**TEXT**
BEGIN

Irreversibility, memory & entropy
JUNE 21, 2021 (updated on January 15, 2024)
Table of contents
Butterfly effect, further investigation! Before continuing your reading, it is still time to explore the history of chaos theory and broaden your perspective by looking at chaotic systems from the perspective of interdependence. Are you ready? So keep this information in mind, we will put it in perspective with the notions of irreversibility and entropy.
The irreversibility of the phenomena
Course of time, arrow of time
There is no consensus in physics on the concept of time. Or in philosophy, for that matter. This subject probably deserves a full article. Lack of time… I’d settle for a shortcut here! In an attempt to shed light on the mystery of time and to lay the foundations for this article, I borrow from the french physicist and philosopher of science Etienne Klein the distinction between the course of time and the arrow of time.
“To put it in one sentence, the course of time ensures the continuity of the world – it prevents the world from disappearing – while the arrow of time produces stories whose epilogue is never the same than the beginning.”
ETIENNE KLEIN [1]
“Let’s say that the course of time will prevent you in the future from having a lower age than your present one, and the time arrow will prevent you in the future from looking like the child you were.”
ETIENNE KLEIN [2]
Etienne Klein’s words are easily conceivable on our scale: we experience the irreversibility of phenomena. Our experience continually teaches us that we cannot go back in time. You can’t put the eggs that were used to make the omelette back in the box.
What about at the microscopic level? The answer is far from obvious because things are not really comparable. On this scale, in fact, one cannot have a direct experience of time, nor any other, one can only observe phenomena. And our observation leads to a completely different interpretation.
Experience Vs Observation
All the equations of microscopic physics, such as the Schrödinger equation, are reversible in time. Which means that whatever they allow to be done, they also allow to be undone. Thus, particle collisions can be performed in the laboratory… and also reverse collisions. But let’s be clear: it’s the phenomenon that is reversible, not time!
Let’s note all the same that a particle collision, even if it is reversed, does not make much sense for us, it is the case to say so! Because we never experience it. Therefore, whether time at the microscopic level flows one way or the other, whether time and phenomena are independent of each other, it remains for us only an observation unrelated to our experience. However, are we sure what we’re looking at? We’ll come back to that.
If for reversible phenomena, there is therefore no time arrow, then how can we explain the emergence of this arrow at the macroscopic level? Or, in other words, how can macroscopic irreversibility be explained from microscopic physical laws that are all reversible?

END

Repeat the span of the text whose first words are "Irreversibility, memory &" and whose last words are "irreversibility and entropy.".

**AVAILABLE DATA**
BEGIN

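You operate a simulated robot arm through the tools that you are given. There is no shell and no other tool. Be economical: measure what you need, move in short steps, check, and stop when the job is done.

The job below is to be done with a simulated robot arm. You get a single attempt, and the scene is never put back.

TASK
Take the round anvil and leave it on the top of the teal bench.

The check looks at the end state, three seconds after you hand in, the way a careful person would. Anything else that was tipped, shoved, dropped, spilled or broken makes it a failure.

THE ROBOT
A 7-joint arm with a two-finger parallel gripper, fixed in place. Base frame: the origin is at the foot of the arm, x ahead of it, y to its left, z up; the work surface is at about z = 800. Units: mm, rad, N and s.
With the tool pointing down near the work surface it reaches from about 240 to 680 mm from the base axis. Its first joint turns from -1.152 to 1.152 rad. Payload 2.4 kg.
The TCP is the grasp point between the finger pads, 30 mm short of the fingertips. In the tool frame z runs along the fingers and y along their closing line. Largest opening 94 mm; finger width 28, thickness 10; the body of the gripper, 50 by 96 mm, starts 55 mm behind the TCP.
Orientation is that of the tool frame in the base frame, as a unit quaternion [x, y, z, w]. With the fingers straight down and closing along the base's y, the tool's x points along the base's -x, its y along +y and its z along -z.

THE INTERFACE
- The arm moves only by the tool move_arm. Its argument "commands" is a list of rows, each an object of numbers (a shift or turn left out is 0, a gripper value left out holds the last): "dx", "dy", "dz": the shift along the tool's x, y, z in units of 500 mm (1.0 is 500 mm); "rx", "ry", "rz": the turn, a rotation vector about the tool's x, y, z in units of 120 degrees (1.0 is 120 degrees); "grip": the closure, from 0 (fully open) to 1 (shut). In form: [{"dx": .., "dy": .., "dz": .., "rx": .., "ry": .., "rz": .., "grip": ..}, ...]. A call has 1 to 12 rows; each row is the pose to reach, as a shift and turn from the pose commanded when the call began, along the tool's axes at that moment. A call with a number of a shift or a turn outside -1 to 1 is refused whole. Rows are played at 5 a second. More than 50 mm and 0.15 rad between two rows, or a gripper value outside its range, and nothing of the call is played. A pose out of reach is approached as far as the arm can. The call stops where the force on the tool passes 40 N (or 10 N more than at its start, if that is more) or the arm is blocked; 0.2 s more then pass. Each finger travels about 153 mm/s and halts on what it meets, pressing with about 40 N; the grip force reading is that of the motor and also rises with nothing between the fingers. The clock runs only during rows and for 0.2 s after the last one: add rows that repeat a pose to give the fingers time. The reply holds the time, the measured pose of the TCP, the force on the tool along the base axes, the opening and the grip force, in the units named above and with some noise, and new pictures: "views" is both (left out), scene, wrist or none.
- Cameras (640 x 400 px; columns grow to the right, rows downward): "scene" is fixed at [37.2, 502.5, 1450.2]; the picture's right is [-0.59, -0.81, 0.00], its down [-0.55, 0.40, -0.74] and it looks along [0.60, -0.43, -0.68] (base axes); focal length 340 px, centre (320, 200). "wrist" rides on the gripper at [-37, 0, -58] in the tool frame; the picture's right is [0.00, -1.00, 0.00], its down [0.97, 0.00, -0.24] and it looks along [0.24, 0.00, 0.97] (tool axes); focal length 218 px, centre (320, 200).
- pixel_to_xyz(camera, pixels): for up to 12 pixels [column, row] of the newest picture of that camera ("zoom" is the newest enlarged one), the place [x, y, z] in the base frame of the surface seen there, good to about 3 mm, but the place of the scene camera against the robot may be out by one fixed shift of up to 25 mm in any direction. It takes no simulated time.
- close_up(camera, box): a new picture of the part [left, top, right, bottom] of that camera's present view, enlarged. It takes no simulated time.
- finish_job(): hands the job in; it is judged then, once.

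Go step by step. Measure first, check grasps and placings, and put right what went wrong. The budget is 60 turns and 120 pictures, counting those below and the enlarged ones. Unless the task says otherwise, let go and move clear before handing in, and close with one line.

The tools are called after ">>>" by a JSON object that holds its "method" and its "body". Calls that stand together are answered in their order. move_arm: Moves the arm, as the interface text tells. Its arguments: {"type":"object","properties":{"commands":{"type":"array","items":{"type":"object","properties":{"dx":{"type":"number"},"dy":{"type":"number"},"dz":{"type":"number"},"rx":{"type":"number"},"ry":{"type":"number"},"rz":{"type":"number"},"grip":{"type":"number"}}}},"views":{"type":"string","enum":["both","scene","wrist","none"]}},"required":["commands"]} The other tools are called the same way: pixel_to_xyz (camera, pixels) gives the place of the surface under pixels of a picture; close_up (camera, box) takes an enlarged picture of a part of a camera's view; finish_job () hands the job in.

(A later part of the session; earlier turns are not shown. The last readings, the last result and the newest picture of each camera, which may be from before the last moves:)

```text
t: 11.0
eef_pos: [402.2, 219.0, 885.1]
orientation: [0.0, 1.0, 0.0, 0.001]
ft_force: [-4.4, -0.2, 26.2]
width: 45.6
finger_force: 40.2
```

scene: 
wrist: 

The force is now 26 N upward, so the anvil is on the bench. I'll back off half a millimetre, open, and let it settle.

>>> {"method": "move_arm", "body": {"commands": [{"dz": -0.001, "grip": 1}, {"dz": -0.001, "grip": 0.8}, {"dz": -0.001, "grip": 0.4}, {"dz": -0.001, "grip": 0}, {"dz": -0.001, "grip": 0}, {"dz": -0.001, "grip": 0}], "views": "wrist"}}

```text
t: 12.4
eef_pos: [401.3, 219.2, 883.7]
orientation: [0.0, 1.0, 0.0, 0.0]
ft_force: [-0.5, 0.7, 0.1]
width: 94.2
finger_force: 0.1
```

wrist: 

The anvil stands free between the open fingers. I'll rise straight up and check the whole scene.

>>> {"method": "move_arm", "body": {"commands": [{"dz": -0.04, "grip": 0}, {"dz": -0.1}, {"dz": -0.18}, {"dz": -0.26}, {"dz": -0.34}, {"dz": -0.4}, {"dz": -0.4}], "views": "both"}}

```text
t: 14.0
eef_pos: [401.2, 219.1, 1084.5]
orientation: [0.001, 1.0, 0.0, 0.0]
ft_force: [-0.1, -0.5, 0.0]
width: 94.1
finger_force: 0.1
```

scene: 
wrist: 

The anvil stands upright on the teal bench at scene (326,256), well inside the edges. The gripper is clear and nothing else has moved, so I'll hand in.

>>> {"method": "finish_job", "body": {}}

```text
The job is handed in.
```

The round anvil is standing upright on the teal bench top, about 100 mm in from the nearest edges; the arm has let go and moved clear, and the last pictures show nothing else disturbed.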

END

**SOLUTION**
Irreversibility, memory & entropy
JUNE 21, 2021 (updated on January 15, 2024)
Table of contents
Butterfly effect, further investigation! Before continuing your reading, it is still time to explore the history of chaos theory and broaden your perspective by looking at chaotic systems from the perspective of interdependence. Are you ready? So keep this information in mind, we will put it in perspective with the notions of irreversibility and entropy.